About half of the public schools in the country now offer at least one full-day kindergarten class, up from 20% in the 1970s, according to the Early Childhood Longitudinal Study by the National Center for Education Statistics.

Nine states require districts to offer full-day kindergarten, with seven providing financial incentives for districts to do so. The governors of Indiana and Massachusetts placed full-day kindergarten at the top of their legislative agendas last year along with Arizona's Gov. Janet Napolitano.

While full-day kindergarten tends to be preferred by working parents because it alleviates the need for half-day child care, there is little solid evidence that it improves academic achievement as children move into 1st grade and beyond. (Education Week, 1-26-05)


Birth to age 5 eyed 
The National Governors Association may soon set its sights on children even younger than age 3. In late January it released a report recommending that states devise long-range plans for serving the needs of all children from birth through age 5. "Building the Foundation for Bright Futures" is the product of two years of work by the association's task force on school readiness.

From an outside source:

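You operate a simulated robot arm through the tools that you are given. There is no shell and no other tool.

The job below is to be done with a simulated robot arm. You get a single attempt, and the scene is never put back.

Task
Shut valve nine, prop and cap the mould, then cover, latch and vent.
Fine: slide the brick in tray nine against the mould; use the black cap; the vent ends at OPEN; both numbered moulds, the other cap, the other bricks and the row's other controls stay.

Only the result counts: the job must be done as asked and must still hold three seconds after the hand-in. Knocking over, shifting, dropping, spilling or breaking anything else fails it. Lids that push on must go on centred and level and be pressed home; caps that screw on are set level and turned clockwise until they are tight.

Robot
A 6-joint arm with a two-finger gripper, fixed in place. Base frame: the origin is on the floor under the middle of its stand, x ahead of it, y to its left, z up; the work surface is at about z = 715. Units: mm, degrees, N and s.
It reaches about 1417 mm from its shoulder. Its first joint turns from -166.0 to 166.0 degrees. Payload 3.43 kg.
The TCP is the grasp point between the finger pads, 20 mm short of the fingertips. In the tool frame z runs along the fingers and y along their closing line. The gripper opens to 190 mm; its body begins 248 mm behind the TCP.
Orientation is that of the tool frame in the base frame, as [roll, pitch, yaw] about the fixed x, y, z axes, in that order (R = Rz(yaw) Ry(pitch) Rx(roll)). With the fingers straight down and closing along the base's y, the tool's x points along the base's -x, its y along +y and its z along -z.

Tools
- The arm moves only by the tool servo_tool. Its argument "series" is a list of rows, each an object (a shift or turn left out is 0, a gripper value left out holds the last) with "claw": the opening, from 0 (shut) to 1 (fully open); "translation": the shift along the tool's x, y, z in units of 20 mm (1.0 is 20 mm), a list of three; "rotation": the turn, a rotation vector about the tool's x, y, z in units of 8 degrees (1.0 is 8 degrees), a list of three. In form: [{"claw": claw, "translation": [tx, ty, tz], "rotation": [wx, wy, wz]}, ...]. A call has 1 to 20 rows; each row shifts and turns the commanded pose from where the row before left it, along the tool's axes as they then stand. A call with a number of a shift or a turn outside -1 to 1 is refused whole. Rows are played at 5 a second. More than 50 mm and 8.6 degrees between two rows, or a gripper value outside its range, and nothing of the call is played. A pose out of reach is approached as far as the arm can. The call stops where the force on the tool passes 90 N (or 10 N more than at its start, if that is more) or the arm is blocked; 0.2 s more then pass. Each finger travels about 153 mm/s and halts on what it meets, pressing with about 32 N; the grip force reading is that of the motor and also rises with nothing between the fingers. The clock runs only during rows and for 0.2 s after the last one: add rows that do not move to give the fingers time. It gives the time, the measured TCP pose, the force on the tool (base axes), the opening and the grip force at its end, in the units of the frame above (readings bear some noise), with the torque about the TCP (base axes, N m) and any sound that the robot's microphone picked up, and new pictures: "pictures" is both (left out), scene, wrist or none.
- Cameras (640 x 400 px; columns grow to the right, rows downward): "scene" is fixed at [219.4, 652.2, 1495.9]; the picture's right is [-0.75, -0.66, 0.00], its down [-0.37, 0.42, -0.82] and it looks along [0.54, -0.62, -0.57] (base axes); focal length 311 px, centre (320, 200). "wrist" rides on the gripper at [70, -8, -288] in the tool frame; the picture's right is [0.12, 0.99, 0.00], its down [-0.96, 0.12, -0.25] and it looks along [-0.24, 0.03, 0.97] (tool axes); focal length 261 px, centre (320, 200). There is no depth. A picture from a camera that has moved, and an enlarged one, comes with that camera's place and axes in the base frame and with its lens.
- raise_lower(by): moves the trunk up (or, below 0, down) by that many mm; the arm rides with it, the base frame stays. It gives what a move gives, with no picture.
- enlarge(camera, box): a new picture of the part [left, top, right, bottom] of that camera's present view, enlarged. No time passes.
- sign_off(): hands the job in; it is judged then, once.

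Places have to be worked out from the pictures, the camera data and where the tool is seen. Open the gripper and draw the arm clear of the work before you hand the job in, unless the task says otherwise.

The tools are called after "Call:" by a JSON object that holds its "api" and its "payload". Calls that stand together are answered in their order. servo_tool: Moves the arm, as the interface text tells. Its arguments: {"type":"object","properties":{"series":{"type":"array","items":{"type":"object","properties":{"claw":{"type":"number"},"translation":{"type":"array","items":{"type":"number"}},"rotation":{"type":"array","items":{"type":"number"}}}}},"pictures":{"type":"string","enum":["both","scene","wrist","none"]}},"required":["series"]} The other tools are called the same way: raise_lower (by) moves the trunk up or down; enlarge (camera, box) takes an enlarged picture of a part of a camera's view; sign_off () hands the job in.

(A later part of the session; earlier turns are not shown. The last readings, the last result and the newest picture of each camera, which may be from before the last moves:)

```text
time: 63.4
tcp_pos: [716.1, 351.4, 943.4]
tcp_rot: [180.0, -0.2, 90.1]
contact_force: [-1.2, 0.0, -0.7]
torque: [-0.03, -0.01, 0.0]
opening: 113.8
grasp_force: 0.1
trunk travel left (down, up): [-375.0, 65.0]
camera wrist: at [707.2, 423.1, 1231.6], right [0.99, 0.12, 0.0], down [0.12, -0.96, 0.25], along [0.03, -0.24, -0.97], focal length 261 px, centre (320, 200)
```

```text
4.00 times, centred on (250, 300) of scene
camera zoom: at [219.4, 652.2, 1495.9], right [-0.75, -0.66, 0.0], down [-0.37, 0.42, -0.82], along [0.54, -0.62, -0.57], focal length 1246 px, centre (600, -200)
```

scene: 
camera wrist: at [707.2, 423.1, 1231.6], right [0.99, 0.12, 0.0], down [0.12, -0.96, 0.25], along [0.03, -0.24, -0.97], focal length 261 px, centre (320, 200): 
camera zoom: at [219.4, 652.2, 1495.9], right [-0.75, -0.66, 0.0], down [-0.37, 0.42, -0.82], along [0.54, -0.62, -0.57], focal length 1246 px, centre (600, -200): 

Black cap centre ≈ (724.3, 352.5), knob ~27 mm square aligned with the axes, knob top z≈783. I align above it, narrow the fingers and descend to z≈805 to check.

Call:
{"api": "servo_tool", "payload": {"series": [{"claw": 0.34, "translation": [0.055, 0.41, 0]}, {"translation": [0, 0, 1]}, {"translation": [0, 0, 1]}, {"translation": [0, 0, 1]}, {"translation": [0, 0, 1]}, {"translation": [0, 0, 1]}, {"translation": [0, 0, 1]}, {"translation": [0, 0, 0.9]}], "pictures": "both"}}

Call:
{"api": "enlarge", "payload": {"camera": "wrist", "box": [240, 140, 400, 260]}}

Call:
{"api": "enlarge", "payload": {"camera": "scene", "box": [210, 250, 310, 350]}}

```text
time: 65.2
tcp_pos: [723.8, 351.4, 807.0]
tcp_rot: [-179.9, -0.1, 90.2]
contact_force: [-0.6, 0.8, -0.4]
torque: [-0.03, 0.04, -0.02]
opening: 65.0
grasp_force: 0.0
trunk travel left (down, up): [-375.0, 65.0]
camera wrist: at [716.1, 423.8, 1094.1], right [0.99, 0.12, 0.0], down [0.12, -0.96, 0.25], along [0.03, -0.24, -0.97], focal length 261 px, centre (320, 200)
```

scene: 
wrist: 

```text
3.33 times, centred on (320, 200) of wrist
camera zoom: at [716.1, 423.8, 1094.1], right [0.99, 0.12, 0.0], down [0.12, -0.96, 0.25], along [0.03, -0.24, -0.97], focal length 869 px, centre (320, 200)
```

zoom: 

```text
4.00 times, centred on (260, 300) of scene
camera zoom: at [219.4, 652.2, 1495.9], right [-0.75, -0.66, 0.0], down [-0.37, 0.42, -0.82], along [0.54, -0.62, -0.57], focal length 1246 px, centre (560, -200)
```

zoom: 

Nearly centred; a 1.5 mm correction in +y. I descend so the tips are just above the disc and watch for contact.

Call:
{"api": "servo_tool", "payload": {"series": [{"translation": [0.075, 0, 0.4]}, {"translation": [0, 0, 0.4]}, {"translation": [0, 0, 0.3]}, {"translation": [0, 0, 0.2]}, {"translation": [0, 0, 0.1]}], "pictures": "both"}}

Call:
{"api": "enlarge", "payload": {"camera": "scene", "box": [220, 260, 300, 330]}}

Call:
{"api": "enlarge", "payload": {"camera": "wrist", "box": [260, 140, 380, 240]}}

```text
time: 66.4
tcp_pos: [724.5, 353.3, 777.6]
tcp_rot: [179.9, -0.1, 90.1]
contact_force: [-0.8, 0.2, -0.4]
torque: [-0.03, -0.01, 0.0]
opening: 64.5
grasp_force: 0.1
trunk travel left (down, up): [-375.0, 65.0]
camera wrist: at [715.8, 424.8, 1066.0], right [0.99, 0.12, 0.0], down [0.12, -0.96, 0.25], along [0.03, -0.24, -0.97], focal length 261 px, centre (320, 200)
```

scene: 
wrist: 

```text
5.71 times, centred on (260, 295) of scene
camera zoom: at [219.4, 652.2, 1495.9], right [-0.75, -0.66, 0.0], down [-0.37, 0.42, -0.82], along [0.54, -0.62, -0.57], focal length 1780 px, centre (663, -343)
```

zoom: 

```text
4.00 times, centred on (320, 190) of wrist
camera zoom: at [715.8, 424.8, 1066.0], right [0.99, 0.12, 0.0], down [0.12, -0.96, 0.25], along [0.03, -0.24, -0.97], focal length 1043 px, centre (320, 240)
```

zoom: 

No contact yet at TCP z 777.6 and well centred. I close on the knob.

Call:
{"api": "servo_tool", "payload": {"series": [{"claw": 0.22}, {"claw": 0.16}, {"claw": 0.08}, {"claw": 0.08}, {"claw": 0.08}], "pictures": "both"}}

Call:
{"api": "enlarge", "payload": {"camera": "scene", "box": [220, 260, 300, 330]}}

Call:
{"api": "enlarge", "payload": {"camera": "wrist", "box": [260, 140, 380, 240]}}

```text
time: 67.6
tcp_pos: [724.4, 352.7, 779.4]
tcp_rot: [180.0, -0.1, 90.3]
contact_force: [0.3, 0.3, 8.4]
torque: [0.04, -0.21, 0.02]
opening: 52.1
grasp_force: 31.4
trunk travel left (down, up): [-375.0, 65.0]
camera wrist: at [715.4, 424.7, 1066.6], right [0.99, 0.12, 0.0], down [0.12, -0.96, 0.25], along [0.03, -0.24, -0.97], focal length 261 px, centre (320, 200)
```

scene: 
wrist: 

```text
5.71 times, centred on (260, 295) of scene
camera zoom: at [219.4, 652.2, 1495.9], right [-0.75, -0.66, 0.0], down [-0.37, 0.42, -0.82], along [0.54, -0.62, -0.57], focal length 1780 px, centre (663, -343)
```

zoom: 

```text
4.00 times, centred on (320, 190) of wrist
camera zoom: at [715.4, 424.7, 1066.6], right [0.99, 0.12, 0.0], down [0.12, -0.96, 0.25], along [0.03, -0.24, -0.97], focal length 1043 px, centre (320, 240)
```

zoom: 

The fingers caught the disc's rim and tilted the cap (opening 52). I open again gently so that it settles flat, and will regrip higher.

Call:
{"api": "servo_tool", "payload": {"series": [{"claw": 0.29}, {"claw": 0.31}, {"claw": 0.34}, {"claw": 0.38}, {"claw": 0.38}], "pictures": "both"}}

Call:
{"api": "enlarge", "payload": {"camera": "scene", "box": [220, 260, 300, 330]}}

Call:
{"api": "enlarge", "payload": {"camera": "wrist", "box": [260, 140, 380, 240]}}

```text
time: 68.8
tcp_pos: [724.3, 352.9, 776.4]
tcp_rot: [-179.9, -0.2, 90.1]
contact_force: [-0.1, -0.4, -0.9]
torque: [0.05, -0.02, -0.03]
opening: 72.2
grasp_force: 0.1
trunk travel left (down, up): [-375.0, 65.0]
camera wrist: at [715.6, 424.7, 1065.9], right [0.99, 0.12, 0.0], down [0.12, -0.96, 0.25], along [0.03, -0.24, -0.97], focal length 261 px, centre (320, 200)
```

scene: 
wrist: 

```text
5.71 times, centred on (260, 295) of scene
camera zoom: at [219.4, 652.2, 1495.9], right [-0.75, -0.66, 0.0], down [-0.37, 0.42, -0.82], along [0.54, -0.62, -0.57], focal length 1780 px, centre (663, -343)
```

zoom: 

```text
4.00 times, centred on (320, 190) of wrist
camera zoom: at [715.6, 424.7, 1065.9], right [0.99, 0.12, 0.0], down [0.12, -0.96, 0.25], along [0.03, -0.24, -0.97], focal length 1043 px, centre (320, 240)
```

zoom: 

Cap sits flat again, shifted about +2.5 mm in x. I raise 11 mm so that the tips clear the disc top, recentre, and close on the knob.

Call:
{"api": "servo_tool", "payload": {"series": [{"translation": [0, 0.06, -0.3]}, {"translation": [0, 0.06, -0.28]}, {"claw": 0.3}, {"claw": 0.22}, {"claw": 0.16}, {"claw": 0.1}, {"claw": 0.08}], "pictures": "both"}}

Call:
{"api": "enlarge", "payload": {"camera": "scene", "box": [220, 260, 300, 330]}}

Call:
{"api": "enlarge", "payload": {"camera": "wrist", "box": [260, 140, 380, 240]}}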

Moreover, three Democratic governors have made early-childhood program quality rating systems part of their legislative agendas this year. Under proposals in Arizona, Iowa and Wisconsin, more highly rated child-care centers would receive more state money to serve low-income families, and more highly rated preschools would be more likely to be chosen to take part in the states' preschool programs.

Sixteen states already have some form of quality-rating system. Rating systems typically measure indicators such as staff-child ratio and the educational credentials of the teachers. (Education Week, 2-9-05)

In California, advocates of universal preschool are regrouping since Gov. Arnold Schwarzenegger helped derail a proposed statewide ballot initiative in the spring of 2004. Pending legislation would set forth a legislative intent that California develop a cohesive strategy to ensure that children have access to quality preschool programs.

In 2002 the Bush administration proposed an early-childhood initiative to help states and local communities strengthen early learning for young children. The initiative included a new accountability system for the federal Head Start preschool grant program and recommendations that states develop voluntary guidelines on pre-reading and language skills.